• Short task:
The required output is the exact run of lines from the line containing "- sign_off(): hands" to the line containing "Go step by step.", inclusive, and nothing besides.

• Stored data:
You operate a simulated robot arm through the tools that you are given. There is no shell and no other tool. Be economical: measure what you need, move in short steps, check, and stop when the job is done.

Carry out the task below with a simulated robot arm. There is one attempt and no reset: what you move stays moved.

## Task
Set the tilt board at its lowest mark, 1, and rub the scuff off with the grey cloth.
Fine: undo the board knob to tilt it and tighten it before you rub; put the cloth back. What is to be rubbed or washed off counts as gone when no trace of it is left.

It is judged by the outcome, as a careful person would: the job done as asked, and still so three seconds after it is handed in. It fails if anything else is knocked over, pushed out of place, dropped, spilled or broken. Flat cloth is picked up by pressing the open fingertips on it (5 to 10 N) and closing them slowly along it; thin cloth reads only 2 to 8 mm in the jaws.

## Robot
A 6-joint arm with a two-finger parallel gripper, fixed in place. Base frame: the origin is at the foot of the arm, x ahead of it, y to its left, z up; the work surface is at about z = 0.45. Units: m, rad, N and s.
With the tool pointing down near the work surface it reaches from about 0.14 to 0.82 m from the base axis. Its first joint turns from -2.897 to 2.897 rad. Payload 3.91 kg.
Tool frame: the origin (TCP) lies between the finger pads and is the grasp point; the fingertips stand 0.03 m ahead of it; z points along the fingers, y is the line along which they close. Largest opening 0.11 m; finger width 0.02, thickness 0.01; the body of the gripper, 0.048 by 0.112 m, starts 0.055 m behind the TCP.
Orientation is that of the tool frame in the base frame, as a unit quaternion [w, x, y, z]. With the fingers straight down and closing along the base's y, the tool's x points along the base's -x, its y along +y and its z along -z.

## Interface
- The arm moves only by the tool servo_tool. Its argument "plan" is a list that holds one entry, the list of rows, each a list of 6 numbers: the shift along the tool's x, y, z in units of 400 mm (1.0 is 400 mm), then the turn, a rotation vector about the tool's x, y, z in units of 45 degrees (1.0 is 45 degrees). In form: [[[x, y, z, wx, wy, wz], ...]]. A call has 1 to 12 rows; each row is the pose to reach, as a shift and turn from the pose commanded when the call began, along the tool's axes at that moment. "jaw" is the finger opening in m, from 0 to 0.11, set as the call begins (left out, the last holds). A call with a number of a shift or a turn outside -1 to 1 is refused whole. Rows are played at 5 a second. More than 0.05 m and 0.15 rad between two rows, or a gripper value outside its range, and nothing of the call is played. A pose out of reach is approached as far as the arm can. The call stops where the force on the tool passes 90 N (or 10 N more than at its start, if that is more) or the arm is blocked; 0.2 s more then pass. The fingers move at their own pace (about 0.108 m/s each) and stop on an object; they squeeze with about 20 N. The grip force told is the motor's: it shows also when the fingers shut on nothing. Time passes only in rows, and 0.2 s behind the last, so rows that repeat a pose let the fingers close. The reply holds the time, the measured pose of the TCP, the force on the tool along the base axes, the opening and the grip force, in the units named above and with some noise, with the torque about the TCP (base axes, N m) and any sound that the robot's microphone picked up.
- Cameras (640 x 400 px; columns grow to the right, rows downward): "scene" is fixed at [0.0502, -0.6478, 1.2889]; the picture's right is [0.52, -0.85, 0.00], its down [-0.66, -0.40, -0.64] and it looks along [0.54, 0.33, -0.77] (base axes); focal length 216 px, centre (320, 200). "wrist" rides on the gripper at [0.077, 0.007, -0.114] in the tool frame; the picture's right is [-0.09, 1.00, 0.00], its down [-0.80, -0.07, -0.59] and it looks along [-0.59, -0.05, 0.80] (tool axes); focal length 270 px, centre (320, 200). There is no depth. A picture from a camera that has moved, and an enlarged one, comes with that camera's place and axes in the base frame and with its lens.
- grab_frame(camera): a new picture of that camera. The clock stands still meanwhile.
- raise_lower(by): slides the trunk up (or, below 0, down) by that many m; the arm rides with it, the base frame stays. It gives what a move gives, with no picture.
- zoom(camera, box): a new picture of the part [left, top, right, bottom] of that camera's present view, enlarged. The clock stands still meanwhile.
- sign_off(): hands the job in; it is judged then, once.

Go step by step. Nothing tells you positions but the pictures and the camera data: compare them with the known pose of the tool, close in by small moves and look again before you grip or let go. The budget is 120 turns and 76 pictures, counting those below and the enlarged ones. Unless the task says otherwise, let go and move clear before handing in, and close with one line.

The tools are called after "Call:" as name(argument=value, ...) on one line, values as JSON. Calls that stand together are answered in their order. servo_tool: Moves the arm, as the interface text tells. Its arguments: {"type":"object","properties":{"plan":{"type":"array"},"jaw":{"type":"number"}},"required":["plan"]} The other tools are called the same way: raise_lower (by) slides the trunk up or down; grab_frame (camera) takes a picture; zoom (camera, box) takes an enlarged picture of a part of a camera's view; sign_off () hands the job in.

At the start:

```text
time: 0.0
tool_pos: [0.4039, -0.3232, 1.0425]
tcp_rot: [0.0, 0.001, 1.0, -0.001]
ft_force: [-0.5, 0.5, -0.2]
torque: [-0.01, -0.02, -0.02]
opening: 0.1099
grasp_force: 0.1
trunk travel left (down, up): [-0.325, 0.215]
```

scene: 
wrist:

• Output:
- sign_off(): hands the job in; it is judged then, once.

Go step by step. Nothing tells you positions but the pictures and the camera data: compare them with the known pose of the tool, close in by small moves and look again before you grip or let go. The budget is 120 turns and 76 pictures, counting those below and the enlarged ones. Unless the task says otherwise, let go and move clear before handing in, and close with one line.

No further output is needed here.